──────── Quoted text ────────

L'ispanistica è la branca delle scienze umane che studia l'ispanismo, cioè la lingua, la cultura e la letteratura della Spagna e dei paesi ispanofoni (di lingua spagnola). L'ispanistica si situa all'interno della filologia romanza. Chi si occupa di ispanistica è detto ispanista.

Il rapporto della Spagna con l'Italia è iniziato molto presto fin dal Medioevo, in particolare nel Regno di Sicilia e poi a Napoli (attraverso il rapporto che aveva con il Regno d'Aragona), e intensificato durante i periodi pre-rinascimentale e rinascimentale questa volta attraverso la Castiglia, con Garcilaso de la Vega che ha introdotto la metrica, lo stile e temi del petrarchismo nella poesia spagnola. Questo stretto rapporto è durato per tutto il Manierismo e il Barocco, nei secoli XVI e XVII.

Nel 1520, ad opera di Lucio Cristoforo Scobar, fu pubblicato il primo dizionario in castigliano, siciliano volgare e latino, mentre nel 1751 l'abate Michele Del Bono vi aggiunse l'italiano. [1][2]

Nel XIX secolo il Romanticismo italiano sentiva un grande interesse per il Romancero, che conobbe grazie alle traduzioni di Giovanni Berchet nel 1837 e Pietro Monti nel 1855. Edmondo De Amicis viaggiò per la Spagna e raccolse le sue impressioni in libri di viaggio. Antonio Restori (1859-1928), professore presso l'Università di Messina e di Genova, curò alcune opere di Lope de Vega e dedicò alla letteratura del teatro spagnolo il suo “Saggi di letteratura teatrale spagnola” (1927); a lui si devono anche “Il Cid, studio storico-critico” (1881) e “l'Epopea del Cid” (1890), tra le altre opere di soggetto ispanico [3]. Bernardo Sanvisenti, docente di lingua e letteratura spagnola presso l'Università di Milano, scrisse un “Manuale di letteratura spagnola” (1907) e studiò l'influenza di Boccaccio, Dante e Petrarca nella letteratura spagnola.[4]

I primi studi sulla letteratura in lingua spagnola sono nati all'interno della letteratura comparata, da Benedetto Croce con la sua opera “La Spagna nella vita italiana durante il rinascimento" (1907) e, Arturo Farinelli, che si era dedicato alle relazioni tra Spagna e Italia, Italia e Germania, Spagna e Germania. Poi con la filologia romanza: Mario Casella, autore di un importante studio su Cervantes: Il Chisciotte (1938) in due volumi; Ezio Levi, Salvatore Battaglia, Giovanni Maria Bertini traduttori della poesia moderna spagnola, in particolare Federico García Lorca. Camillo Guerrieri Crocetti, discepolo di Pío Rajna, ha insegnato a Genova, mentre Cesare de Lollis diede un contributo al cervantismo.

──────── Supplied information ────────

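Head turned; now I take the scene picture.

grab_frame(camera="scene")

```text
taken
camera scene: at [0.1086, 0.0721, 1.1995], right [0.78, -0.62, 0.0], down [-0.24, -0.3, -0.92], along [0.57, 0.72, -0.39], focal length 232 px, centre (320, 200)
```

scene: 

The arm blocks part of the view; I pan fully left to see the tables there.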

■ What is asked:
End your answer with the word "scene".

────────

■ What is asked:
Reproduce the entire quoted text without changes.

■ Answer for this exercise:
L'ispanistica è la branca delle scienze umane che studia l'ispanismo, cioè la lingua, la cultura e la letteratura della Spagna e dei paesi ispanofoni (di lingua spagnola). L'ispanistica si situa all'interno della filologia romanza. Chi si occupa di ispanistica è detto ispanista.

Il rapporto della Spagna con l'Italia è iniziato molto presto fin dal Medioevo, in particolare nel Regno di Sicilia e poi a Napoli (attraverso il rapporto che aveva con il Regno d'Aragona), e intensificato durante i periodi pre-rinascimentale e rinascimentale questa volta attraverso la Castiglia, con Garcilaso de la Vega che ha introdotto la metrica, lo stile e temi del petrarchismo nella poesia spagnola. Questo stretto rapporto è durato per tutto il Manierismo e il Barocco, nei secoli XVI e XVII.

Nel 1520, ad opera di Lucio Cristoforo Scobar, fu pubblicato il primo dizionario in castigliano, siciliano volgare e latino, mentre nel 1751 l'abate Michele Del Bono vi aggiunse l'italiano. [1][2]

Nel XIX secolo il Romanticismo italiano sentiva un grande interesse per il Romancero, che conobbe grazie alle traduzioni di Giovanni Berchet nel 1837 e Pietro Monti nel 1855. Edmondo De Amicis viaggiò per la Spagna e raccolse le sue impressioni in libri di viaggio. Antonio Restori (1859-1928), professore presso l'Università di Messina e di Genova, curò alcune opere di Lope de Vega e dedicò alla letteratura del teatro spagnolo il suo “Saggi di letteratura teatrale spagnola” (1927); a lui si devono anche “Il Cid, studio storico-critico” (1881) e “l'Epopea del Cid” (1890), tra le altre opere di soggetto ispanico [3]. Bernardo Sanvisenti, docente di lingua e letteratura spagnola presso l'Università di Milano, scrisse un “Manuale di letteratura spagnola” (1907) e studiò l'influenza di Boccaccio, Dante e Petrarca nella letteratura spagnola.[4]

I primi studi sulla letteratura in lingua spagnola sono nati all'interno della letteratura comparata, da Benedetto Croce con la sua opera “La Spagna nella vita italiana durante il rinascimento" (1907) e, Arturo Farinelli, che si era dedicato alle relazioni tra Spagna e Italia, Italia e Germania, Spagna e Germania. Poi con la filologia romanza: Mario Casella, autore di un importante studio su Cervantes: Il Chisciotte (1938) in due volumi; Ezio Levi, Salvatore Battaglia, Giovanni Maria Bertini traduttori della poesia moderna spagnola, in particolare Federico García Lorca. Camillo Guerrieri Crocetti, discepolo di Pío Rajna, ha insegnato a Genova, mentre Cesare de Lollis diede un contributo al cervantismo.